REPRINTED WITH PERMISSION OF the Florida Jewish News
You check off the mental list: You’ve never been abusive. You remember anniversaries, birthdays. True, you never seem to get the right gift, but you’re head and shoulders above the poor sucker who forgot all together. You do your share of household chores. True, you don’t have the perfect answer for a crying child all the time, but your kids love you and you’re a good parent. You work hard for a living. You don’t have any vices at all, no cheating, smoking, drinking, drugging: Mr. Squeaky-Clean. You don’t even flirt with people in the elevator, for crying out loud. How squeaky-clean is that! So, what on Earth is bothering your wife? Why has she told me she’s so unhappy? Why? Why?
If You Don’t Know What You Did, Then That’s The Problem
The fact that you’re asking the question is a big clue as to what the problem is. I’ll bet you good money that your wife told you why in good, plain English a thousand times. And it did what things she says usually do: Went in one ear and out the other.
Statistics show that marriages in which a couple are “like two ships passing in the night” are a no-go. There’s got to be more than the absence of abuse or a bare-bones gesture on Mother’s Day and the like to make a marriage something someone would want to stay in. A marriage is not defined by the absence of problems; it should be defined by the presence of magic. And magic is easy. Ask any magician. It may look amazing—that’s the idea—but with some serious practice, it isn’t alchemy, after all.
The magic begins with being known.
Being known is what makes up true intimacy. In the Bible, when Adam “knew” Eve, it means just that: He really knew her.
Being In Synch Means Really “Getting” The Other
When you know someone, you know what to avoid saying because it will hurt. You know what will make your partner laugh—and what will make him cry.
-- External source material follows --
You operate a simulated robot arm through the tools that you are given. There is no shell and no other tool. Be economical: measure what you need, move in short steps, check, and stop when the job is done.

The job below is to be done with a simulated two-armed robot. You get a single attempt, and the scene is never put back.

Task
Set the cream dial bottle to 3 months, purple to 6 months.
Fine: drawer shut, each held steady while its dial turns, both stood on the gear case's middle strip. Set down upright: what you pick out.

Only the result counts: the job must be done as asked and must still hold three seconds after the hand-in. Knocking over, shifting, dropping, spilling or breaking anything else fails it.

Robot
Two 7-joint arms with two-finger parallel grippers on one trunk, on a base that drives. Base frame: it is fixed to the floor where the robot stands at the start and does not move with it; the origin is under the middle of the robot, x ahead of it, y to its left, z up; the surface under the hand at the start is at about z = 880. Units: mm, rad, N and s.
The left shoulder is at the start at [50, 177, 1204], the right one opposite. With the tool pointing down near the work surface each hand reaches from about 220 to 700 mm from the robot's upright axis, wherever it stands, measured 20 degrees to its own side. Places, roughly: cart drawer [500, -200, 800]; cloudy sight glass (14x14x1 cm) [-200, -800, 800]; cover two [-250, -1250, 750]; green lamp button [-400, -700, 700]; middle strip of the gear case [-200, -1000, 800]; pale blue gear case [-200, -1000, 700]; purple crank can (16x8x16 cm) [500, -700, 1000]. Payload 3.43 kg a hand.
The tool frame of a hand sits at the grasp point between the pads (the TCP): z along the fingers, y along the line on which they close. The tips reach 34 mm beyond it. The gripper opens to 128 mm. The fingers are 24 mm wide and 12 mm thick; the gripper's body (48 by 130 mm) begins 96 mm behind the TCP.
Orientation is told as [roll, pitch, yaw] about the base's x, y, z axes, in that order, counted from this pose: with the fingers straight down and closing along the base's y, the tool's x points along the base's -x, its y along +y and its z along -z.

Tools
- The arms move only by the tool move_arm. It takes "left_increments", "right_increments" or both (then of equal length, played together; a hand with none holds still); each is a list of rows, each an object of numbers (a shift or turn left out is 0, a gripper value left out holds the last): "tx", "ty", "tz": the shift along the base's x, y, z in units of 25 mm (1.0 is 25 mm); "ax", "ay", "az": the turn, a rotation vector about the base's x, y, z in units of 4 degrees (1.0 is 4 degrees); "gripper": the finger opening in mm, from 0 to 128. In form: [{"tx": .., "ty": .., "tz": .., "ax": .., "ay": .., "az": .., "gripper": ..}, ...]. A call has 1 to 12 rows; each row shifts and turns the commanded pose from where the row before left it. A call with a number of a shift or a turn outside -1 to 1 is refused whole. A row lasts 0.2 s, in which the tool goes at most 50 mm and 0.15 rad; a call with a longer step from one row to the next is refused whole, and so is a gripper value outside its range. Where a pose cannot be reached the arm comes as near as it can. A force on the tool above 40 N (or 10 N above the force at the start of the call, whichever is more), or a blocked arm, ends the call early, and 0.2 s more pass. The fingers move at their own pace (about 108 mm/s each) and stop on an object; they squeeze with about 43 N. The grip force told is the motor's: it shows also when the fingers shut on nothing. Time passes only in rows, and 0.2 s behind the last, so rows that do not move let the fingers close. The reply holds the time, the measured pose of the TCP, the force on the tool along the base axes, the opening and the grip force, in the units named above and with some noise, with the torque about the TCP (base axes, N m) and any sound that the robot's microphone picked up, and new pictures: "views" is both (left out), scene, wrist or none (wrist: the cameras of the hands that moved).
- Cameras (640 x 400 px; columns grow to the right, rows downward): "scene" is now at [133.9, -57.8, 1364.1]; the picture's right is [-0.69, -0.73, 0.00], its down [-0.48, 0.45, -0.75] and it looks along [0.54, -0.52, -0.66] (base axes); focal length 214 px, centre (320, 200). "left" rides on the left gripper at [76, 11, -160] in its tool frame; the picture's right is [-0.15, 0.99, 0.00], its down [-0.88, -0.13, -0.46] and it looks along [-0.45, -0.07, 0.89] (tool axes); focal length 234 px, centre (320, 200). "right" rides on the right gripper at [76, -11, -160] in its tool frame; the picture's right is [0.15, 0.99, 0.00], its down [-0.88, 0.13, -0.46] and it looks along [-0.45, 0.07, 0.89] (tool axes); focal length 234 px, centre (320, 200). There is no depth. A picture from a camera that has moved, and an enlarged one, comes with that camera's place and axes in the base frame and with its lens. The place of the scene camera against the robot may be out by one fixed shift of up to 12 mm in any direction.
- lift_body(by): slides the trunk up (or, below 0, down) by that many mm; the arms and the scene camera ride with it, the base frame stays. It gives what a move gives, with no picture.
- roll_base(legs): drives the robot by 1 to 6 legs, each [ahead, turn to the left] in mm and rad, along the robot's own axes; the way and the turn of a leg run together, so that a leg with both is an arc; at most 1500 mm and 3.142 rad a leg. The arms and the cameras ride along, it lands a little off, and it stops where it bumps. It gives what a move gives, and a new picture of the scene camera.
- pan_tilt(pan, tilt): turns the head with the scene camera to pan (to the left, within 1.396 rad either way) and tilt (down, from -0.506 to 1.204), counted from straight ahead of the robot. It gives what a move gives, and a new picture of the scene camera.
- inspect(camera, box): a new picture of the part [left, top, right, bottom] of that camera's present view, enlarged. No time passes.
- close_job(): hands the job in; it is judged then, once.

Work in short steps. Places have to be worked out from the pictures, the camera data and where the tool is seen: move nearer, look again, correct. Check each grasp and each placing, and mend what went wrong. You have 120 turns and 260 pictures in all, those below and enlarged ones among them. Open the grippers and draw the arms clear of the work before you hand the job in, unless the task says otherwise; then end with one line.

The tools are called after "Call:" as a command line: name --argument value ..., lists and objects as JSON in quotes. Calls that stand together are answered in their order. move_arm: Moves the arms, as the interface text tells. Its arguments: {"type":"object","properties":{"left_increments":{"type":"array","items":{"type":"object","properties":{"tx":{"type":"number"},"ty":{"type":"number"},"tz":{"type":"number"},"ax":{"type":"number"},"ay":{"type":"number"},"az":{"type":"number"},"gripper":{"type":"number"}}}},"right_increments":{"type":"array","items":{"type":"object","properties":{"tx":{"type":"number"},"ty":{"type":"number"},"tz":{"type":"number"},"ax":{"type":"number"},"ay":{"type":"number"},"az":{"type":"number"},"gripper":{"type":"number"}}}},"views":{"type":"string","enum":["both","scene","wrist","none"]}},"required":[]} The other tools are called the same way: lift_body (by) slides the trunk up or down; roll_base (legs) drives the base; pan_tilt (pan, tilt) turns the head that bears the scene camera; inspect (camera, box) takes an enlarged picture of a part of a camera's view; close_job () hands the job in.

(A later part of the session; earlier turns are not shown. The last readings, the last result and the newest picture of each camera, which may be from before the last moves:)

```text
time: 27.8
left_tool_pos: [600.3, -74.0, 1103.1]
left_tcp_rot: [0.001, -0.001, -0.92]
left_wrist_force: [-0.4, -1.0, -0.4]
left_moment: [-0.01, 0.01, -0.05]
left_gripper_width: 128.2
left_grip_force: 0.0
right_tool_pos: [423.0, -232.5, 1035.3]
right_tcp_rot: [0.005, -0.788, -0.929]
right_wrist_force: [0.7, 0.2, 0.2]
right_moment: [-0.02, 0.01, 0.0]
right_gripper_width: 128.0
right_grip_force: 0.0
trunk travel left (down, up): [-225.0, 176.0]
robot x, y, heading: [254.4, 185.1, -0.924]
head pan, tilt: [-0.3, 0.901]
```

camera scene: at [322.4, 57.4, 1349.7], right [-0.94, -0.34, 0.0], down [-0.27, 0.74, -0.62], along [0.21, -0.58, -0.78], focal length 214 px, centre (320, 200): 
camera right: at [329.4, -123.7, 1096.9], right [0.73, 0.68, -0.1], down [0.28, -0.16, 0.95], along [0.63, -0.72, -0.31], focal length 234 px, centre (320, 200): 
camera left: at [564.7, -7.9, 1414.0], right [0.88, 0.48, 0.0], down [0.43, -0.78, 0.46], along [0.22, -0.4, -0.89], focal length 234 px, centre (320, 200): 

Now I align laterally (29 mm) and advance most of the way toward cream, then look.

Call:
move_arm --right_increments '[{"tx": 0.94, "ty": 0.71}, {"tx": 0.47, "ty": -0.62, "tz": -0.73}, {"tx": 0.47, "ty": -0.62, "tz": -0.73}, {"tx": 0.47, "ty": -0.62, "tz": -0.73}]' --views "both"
You know what is important to her—and what is irrelevant. You know his favorite treats—and the things he hates. You know his favorite people, too—and the ones that are, ahem, opposite to that.
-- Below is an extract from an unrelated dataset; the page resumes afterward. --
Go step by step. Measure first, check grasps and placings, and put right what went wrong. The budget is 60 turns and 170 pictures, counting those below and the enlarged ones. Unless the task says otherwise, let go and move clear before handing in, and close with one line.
But here’s the nifty part, the part that goes over the top and makes merely “knowing,” old hat: The couple for which there’s magic goes beyond knowing. That couple is in synch. They “get” each other.
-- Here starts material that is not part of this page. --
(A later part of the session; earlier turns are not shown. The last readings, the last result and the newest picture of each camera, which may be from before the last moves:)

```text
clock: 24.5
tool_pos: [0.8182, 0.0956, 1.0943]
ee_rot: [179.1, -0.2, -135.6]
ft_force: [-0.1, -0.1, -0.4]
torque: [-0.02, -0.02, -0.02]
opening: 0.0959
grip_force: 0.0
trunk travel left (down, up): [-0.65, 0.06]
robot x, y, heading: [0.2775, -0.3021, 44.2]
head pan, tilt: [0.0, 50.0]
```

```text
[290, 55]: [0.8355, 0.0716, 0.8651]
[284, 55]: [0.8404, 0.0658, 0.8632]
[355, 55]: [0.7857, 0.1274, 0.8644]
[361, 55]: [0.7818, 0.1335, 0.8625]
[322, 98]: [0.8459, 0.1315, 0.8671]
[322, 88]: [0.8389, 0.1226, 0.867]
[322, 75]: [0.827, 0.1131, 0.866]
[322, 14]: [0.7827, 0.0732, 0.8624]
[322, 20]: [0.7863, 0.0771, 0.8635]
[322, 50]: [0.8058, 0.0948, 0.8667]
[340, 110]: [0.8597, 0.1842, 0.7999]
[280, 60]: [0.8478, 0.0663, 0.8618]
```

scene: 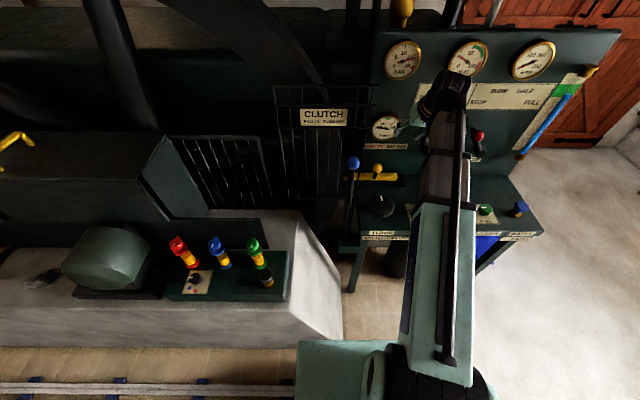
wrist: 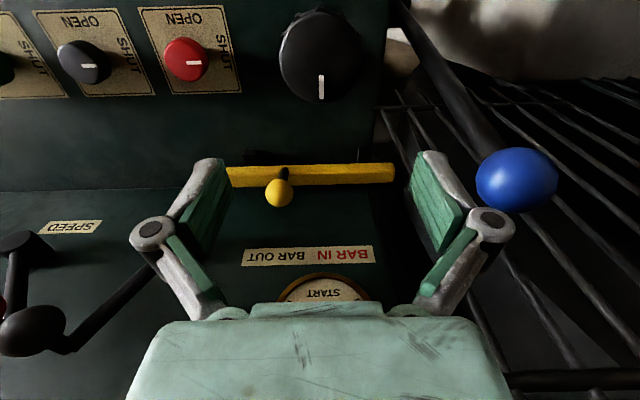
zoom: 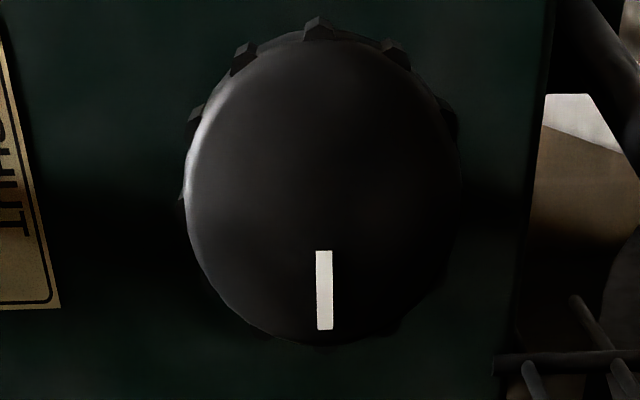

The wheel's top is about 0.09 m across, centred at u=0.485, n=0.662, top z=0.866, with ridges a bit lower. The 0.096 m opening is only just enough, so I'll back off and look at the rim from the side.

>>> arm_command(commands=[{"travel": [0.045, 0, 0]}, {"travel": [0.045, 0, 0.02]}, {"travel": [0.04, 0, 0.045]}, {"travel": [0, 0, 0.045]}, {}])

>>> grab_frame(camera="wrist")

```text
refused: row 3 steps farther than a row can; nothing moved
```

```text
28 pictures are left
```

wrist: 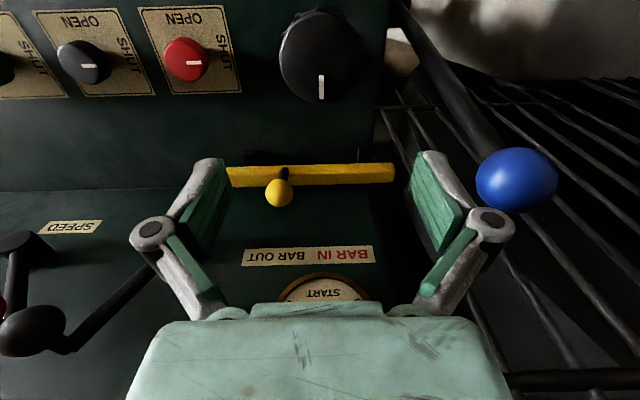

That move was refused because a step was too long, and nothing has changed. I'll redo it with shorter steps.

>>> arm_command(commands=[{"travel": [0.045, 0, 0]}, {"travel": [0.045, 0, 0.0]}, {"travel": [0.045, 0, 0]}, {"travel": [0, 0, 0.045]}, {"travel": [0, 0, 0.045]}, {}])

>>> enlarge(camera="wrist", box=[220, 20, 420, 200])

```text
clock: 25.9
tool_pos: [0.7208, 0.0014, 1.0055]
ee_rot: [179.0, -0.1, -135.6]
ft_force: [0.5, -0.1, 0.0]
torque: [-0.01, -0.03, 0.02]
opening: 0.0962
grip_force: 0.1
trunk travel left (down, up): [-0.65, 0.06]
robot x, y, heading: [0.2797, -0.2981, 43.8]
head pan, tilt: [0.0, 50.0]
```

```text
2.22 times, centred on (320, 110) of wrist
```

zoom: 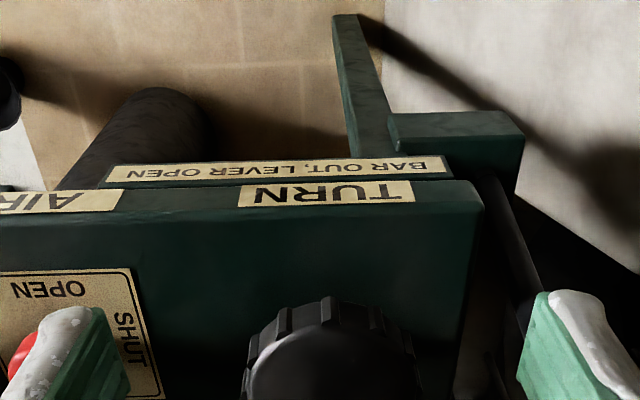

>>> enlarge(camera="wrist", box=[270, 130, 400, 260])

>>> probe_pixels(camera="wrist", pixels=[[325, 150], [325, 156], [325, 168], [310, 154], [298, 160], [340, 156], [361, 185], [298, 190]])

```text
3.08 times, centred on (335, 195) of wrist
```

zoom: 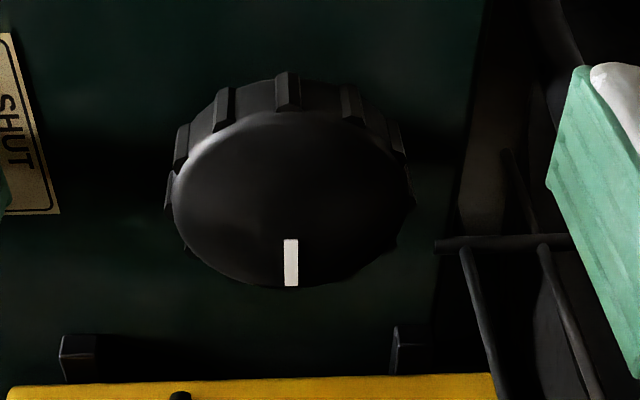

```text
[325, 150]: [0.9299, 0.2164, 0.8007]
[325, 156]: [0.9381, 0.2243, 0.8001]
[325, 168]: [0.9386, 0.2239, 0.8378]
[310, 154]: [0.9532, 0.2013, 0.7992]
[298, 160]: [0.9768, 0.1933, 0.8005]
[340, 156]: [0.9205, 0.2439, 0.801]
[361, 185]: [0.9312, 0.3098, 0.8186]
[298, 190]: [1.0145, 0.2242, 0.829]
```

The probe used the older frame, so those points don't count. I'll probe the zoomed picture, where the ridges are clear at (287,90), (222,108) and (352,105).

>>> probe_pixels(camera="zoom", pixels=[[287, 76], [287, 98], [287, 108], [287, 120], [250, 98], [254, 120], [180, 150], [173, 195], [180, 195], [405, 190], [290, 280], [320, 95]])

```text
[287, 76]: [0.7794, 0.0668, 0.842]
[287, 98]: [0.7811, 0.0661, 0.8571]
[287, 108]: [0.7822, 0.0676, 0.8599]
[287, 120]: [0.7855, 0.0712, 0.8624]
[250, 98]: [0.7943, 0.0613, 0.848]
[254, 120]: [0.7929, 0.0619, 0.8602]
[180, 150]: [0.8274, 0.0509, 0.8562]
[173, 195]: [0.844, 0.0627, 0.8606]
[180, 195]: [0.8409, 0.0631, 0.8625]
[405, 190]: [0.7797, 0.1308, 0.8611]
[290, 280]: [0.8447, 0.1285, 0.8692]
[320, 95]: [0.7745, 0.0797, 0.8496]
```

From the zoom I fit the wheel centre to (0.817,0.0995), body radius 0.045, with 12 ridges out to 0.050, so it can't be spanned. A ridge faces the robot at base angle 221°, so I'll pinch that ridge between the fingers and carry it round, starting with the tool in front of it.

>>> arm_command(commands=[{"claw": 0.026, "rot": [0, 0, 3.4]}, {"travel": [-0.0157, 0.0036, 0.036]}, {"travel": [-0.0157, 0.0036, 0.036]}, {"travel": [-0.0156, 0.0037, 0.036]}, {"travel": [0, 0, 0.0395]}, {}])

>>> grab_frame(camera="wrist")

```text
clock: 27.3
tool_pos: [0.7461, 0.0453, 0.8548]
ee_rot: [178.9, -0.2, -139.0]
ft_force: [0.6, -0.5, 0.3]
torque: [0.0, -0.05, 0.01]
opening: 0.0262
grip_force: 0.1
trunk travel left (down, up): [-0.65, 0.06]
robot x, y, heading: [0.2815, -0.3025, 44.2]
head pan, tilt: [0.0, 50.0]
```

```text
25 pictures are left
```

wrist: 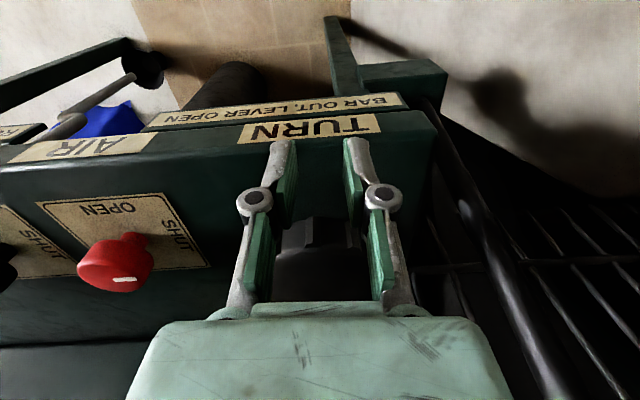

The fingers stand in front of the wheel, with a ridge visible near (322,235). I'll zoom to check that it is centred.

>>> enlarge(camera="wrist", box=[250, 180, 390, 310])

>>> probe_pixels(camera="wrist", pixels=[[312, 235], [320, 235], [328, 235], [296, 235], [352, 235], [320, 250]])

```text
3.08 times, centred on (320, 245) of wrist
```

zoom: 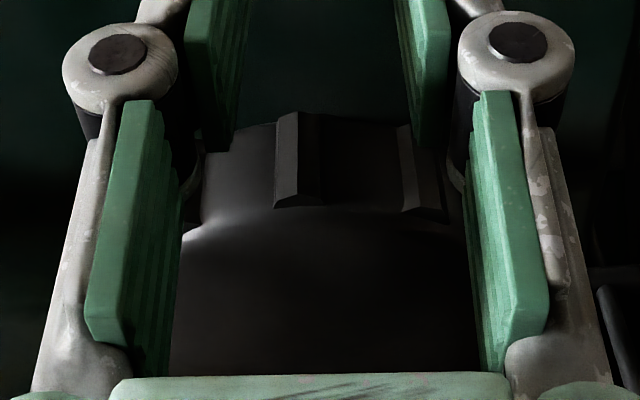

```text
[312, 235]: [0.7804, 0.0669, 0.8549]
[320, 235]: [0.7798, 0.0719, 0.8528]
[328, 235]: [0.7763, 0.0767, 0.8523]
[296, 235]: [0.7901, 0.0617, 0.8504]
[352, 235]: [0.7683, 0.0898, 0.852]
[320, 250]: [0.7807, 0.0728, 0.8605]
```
Being in synch means you don’t just know what your spouse likes; it means that, with impeccable timing, you produce what she likes at just the right moment—and avoid like the plague what she doesn’t like at any moment. It’s a combination of knowing and letting your partner know you know. It’s a combination of knowing and timing. The in-synch partner turns to make eye contact at the exact moment you were thinking of sharing something you were both experiencing. The in-synch partner knows, beyond the shadow of a doubt, that you do not want anything more than your cup of coffee and your muffin first thing in the morning—and would not consider bothering you with an offer of scrambled eggs.
The in-synch partner knows that you do not believe in being even one minute late to the office—and therefore won’t detain you on the way out. The in-synch partner knows that you can’t stand foul language, ever—and therefore won’t repeat it, laughing, and wondering why you’re not laughing too. The in-synch partner knows you do not, emphatically, want to hear a particular joke you’ve heard too many times in your short life—and won’t re-tell it. The in synch partner knows what’s missing from the fridge and restocks it without being asked. The in-synch partner knows your routines and doesn’t act like he just landed from Mars when he finds you in the middle of one.
Best, and most important of all, the in-synch partner’s partner—that’s you—is in synch too. That’s magic. That’s intimacy. Here’s the funny part: I actually know couples just like that. Remember, magic isn’t magic, just skill and practice.
Hello again, Dr Deb,
As you can see, I am doing a “Dr Debb marathon”, reading your posts make me feel good, and somewhere you said that when I do not feel good I should do something to feel better, and today for me it is not taking a bath or calling a friend for 2 hours… It is reading you and getting hope that I am not rotten to the core or that my situation has some hope…
And this last post make me so sad because I never met somebody who wanted to know me at this level…So i wonder if it is over for me… the magic…
Happy New year Dr Debb and thank you for your teaching…
When you say you never met somebody who wanted to know you at this level, what that means to me is that the people in your life didn’t have that CAPACITY to reach out as they should. This is not something that people are born with; it has to be taught. If parents are absorbed in their own problems, they don’t reach out so how will their child learn to do so? Your husband’s inability to reach out to you means HE is the one lacking a skill. It does NOT mean that there is something about you that is somehow flawed. Now, the fact that he is lacking a skill means that your reaction to him should be once of compassion that he didn’t have that opportunity growing up. It is okay now for YOU to attempt to reach out to HIM, providing at the moment you are getting along, i.e., being civil. If you have been civil for the last 24 hours, then why not start the process yourself? Often, it is we women who must initiate because we are more connected by nature than men, even those of us who are by nature shy.